(Vénarey-les-Laumes, 1883 - Paris, 1970)
Camille Bombois started painting scenes of rustic life in a naive manner in 1900, while he was employed in a farm. After some different occupations (local wrestling champion, road mender), he started a night job in a printing shop that allowed him to paint during the day. Famously strong, he was engaged in a Circus, period that he describes in many paintings: bright light, colours juxtaposed, parade actors, athletes, cirque horsemen, curvy female dancers.
In 1922, he is noticed by a poet and journalist who writes a first article on Bombois in the revue Rythme et Synthèse. In 1924, Wilhem Uhde discovered him and bought a large part of his work. He presented Bombois at the Quatre-Chemins Gallery with le Douanier Rousseau, Louis Vivin and Séraphine de Senlis, and at Georges Bernhaim Gallery in 1932 under the name Primitifs Modernes. In 1937, Bombois is invited by Andri-Farcy to participate at the historical exhibition Maîtres Populaires de la Réalité.
His first solo show is in Paris in 1944. In 1964 he his exhibited at Musée d’Art Moderne in Paris for the exhibition Naïve’s World, then at Museum of Modern Art in New-York.
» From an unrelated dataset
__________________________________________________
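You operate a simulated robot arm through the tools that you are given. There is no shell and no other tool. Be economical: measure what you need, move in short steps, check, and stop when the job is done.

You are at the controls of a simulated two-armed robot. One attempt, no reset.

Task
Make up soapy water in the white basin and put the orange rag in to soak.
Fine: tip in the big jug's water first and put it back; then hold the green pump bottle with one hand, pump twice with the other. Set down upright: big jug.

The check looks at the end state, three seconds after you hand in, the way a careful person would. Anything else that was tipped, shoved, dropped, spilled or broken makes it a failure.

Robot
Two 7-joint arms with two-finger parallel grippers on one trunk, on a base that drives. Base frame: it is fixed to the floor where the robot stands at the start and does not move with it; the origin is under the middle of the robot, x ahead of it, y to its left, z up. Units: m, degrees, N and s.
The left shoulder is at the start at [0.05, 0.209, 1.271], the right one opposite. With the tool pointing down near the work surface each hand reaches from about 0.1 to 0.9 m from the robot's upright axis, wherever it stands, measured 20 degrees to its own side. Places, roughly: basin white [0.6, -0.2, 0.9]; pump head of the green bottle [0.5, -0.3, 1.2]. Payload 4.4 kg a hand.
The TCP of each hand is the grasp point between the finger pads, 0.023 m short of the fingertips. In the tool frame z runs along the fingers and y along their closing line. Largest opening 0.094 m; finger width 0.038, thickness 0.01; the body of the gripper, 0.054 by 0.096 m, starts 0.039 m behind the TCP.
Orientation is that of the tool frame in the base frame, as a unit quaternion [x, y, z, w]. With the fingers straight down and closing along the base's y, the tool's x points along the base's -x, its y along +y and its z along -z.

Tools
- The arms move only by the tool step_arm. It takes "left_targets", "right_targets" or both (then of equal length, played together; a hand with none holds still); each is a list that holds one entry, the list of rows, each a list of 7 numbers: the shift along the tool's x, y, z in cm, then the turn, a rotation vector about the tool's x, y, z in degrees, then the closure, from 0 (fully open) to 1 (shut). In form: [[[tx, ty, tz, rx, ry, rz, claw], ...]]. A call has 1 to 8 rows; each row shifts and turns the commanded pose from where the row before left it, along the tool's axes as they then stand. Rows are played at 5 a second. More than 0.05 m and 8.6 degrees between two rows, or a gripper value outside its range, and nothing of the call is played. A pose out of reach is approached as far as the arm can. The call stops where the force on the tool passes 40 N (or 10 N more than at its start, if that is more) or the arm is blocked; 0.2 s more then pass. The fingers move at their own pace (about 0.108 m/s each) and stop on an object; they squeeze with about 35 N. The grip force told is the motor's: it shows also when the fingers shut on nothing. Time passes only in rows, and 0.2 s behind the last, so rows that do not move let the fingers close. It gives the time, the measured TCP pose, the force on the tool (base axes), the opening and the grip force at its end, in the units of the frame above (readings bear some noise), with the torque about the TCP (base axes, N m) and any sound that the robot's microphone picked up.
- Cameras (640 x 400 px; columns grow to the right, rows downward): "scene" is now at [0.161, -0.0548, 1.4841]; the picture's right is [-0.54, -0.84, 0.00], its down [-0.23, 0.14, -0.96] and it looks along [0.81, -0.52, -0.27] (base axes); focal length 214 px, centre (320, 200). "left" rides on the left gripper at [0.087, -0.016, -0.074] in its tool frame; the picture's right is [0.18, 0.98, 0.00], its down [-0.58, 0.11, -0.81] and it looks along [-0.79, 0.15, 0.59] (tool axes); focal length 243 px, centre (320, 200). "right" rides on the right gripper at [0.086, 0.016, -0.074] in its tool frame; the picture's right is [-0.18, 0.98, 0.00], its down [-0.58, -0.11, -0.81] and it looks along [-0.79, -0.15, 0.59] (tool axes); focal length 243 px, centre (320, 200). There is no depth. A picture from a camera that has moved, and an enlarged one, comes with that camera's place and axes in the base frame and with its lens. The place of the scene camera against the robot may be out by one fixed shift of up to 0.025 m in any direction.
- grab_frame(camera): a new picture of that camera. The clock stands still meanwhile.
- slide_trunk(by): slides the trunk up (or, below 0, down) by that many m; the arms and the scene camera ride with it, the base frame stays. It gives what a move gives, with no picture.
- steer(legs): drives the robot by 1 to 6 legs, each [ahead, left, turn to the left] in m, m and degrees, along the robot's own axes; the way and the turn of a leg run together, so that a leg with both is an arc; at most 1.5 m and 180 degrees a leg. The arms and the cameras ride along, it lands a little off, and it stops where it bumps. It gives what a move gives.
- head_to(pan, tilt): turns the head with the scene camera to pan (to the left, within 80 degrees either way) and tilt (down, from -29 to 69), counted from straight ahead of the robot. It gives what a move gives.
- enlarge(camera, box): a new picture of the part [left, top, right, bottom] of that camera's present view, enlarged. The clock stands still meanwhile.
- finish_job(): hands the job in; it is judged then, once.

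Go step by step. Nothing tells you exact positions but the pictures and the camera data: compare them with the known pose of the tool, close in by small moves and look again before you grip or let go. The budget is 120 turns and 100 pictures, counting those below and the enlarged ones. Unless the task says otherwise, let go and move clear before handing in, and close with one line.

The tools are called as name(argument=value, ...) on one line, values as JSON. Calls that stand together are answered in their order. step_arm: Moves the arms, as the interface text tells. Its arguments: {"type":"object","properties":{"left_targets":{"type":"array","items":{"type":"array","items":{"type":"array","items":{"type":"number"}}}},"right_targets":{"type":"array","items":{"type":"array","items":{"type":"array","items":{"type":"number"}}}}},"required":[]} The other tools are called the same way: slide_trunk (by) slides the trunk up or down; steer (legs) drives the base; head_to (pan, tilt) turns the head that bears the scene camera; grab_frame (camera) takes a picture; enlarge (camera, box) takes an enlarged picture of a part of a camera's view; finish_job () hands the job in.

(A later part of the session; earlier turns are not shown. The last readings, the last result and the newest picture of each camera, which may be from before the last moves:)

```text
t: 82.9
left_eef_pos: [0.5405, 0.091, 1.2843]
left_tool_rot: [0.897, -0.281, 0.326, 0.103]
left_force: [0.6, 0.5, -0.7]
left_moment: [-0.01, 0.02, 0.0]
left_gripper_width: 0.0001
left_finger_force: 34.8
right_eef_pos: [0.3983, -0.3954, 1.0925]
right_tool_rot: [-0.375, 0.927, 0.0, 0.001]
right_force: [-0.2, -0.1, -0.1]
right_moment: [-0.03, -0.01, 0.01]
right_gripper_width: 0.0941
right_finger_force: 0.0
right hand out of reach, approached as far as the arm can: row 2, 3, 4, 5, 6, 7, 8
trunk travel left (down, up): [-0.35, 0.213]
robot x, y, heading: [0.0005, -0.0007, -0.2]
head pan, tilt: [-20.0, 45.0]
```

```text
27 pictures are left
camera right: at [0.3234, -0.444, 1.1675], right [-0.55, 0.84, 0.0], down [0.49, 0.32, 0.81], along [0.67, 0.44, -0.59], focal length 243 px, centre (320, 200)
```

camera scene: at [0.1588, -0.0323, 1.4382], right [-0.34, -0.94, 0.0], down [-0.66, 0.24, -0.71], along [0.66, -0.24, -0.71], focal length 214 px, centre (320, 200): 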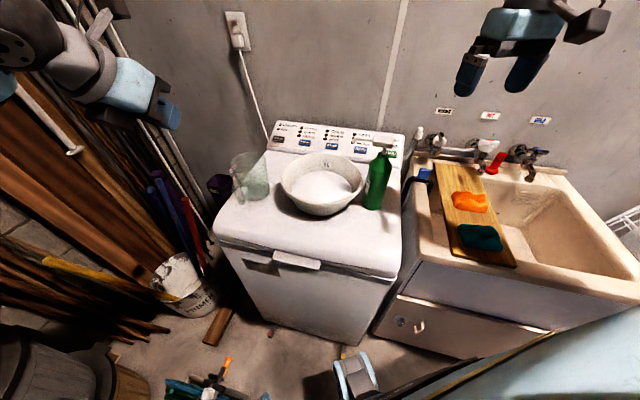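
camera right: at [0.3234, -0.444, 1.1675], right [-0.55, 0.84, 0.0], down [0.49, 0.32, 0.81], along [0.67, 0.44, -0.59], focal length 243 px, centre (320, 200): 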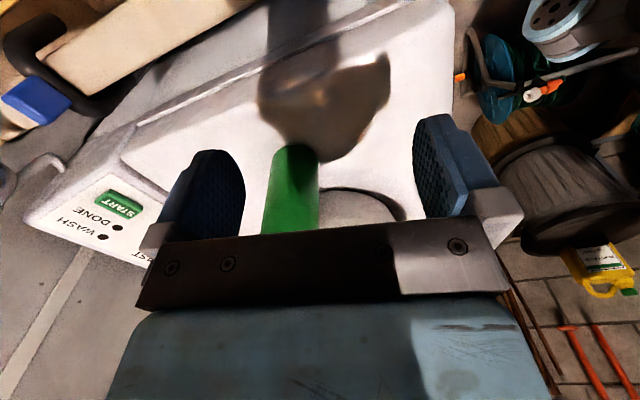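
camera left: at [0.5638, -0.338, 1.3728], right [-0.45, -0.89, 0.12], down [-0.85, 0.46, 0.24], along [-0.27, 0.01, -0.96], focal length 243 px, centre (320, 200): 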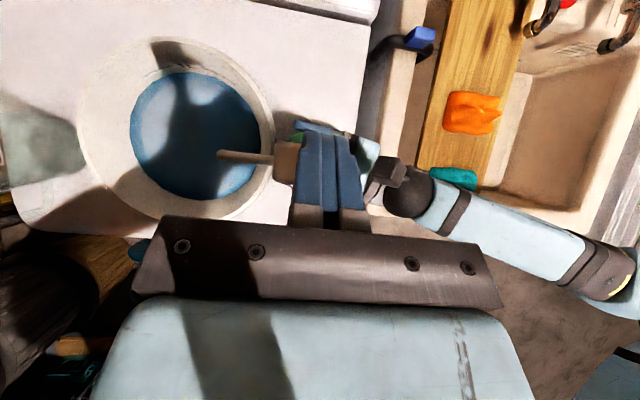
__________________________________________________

Having acquired a certain reputation, Bombois lived comfortably on his painting. After his death, many exhibitions were dedicated to him (New York in 1972 and 1978, and Paris in 1981). The first part of his life prepares his second life as painter. In his artwork the themes are intertwined. The paintings related to childhood memories and landscapes contrast with others paintings, by it high – quality execution, and showing poetical sensitivity of Bombois that relates him to le Douanier Rousseau.
His great and obsessional theme, the most recurrent one, is his wife, of whom he painted portraits without hand or head but with her feminine advantage always highlighted.